Ad aprire il percorso è Mondrian, con un nucleo strepitoso di opere che ne seguono l’evoluzione creativa da una pittura ancora legata ad echi postimpressionisti e simbolisti e a lavori che riflettono suggestioni cubiste, come «Calla»; «Fiore Blu», «Estate», «Duna in Zelanda» o le due «Nature morte con vaso di zenzero», ad altri, come «Composizione I», dove il passaggio ai colori primari è compiuto, dove la realtà è ricostruita in un intreccio ortogonale di linee verticali e orizzontali, archetipo di un rigoroso ordine cosmico.
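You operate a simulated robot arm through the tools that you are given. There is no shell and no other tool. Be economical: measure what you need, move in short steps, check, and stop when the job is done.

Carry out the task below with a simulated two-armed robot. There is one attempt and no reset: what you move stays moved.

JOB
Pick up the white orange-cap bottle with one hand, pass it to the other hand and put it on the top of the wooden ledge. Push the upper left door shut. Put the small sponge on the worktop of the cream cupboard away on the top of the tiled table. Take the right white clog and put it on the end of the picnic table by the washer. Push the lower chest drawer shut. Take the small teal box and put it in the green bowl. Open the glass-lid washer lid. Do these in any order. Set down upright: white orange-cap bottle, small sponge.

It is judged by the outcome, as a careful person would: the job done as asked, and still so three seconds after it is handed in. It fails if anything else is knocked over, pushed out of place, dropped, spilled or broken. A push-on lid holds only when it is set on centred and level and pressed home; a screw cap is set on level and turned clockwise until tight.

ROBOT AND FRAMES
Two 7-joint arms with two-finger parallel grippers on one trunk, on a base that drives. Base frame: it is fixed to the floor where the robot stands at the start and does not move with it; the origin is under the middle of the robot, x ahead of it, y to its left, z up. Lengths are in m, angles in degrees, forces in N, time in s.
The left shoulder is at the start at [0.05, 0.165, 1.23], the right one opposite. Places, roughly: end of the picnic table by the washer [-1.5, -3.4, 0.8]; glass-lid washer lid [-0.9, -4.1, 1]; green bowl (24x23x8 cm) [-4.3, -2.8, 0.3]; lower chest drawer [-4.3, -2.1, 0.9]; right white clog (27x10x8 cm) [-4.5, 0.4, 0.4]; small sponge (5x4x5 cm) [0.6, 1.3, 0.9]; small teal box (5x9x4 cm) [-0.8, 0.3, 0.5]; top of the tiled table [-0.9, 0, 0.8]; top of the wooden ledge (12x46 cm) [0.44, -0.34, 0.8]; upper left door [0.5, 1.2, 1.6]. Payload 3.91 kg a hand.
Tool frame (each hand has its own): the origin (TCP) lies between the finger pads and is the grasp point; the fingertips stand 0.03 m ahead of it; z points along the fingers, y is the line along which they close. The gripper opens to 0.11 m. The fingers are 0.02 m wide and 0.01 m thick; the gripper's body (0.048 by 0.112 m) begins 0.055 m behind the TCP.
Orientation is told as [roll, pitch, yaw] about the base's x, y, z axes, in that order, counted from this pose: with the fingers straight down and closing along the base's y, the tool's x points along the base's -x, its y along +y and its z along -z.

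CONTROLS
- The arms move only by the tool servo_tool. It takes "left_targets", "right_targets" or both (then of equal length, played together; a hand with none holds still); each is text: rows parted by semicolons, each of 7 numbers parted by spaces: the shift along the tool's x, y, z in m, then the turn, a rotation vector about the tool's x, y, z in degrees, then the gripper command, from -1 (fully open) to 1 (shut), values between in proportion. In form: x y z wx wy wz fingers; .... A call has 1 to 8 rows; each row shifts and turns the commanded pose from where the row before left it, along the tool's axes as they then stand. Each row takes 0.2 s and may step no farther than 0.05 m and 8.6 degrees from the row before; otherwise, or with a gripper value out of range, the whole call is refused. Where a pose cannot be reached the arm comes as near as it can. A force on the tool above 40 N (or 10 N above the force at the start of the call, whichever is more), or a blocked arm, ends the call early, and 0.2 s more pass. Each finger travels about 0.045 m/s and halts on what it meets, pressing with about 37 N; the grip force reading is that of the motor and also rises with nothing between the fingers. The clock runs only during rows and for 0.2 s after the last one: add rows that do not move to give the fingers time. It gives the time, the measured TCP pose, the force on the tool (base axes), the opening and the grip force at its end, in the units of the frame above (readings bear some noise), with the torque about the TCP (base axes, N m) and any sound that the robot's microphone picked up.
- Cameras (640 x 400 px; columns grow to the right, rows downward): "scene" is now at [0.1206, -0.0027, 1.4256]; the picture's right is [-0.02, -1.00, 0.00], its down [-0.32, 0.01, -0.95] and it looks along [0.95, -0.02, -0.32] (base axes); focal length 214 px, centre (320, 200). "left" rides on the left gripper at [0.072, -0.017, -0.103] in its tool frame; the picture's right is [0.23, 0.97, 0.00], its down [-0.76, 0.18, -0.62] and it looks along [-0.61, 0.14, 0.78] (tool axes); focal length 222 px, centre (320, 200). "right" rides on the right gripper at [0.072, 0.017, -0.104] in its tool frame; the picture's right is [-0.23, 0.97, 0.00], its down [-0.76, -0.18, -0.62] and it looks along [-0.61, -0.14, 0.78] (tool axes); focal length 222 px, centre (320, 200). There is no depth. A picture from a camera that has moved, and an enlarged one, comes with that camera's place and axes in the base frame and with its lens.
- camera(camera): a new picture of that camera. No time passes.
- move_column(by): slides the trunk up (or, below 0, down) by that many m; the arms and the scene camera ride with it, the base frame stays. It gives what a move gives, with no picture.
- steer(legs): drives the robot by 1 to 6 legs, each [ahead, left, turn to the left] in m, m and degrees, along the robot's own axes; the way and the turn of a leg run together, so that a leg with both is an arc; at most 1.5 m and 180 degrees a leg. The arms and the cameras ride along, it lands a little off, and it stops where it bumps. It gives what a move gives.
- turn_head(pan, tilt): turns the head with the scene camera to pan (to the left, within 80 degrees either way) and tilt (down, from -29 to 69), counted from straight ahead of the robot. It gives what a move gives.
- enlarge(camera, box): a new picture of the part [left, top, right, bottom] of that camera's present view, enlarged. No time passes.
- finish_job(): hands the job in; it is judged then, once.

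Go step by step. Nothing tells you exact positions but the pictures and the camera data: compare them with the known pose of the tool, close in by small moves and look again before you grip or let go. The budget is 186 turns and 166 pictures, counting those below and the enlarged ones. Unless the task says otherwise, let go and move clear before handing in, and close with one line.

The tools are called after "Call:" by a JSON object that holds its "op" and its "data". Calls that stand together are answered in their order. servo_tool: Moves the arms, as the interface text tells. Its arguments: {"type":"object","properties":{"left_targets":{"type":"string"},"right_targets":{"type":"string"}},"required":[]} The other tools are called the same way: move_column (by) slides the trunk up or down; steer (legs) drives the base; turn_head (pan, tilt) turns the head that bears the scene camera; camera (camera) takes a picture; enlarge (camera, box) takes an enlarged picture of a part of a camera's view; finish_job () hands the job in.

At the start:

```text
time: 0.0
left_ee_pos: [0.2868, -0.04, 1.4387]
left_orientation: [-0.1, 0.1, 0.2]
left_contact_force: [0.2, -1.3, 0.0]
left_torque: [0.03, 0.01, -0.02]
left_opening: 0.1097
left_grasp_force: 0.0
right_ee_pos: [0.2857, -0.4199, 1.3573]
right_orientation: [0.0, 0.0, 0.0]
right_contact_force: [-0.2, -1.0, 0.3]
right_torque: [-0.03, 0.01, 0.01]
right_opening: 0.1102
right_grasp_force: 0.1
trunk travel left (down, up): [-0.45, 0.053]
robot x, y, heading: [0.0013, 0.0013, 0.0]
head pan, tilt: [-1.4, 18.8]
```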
Ed ecco Miró, con quelle visioni immaginifiche, quei segni grafici, quelle forme antropomorfe che paiono fluttuare nello spazio, con quell’«Interno Olandese II» ispirato a un capolavoro seicentesco, con «Donna seduta II», dove la figura femminile è ormai trasfigurata o «Pittura» del 1953, summa di tutto il suo universo.
Nello splendido scenario dell’Arca e degli antichi affreschi di recente riportati alla luce è adesso la volta di Calder. Di lui la mostra mette in luce l’intera vicenda artistica dai lavori degli anni Trenta, «Senza Titolo» o «Mobile», agli stabiles, forme astratte immobili a terra, ai ritratti in filo di ferro, ai dipinti su carta, agli oggetti più intimi, personali, realizzati per Peggy. Sarà proprio Calder infatti a creare per lei i famosi orecchini mobiles e la testiera di letto in argento per Palazzo Venier de’ Leoni, misteriosa e viva nel suo disegno di luce. Sempre a lui toccherà l’onore di vedere il suo «Arco di petali», con la sua cascata di forme e colori, fotografato insieme al presidente della Repubblica Einaudi e alla grande collezionista alla storica Biennale di Venezia del 1948.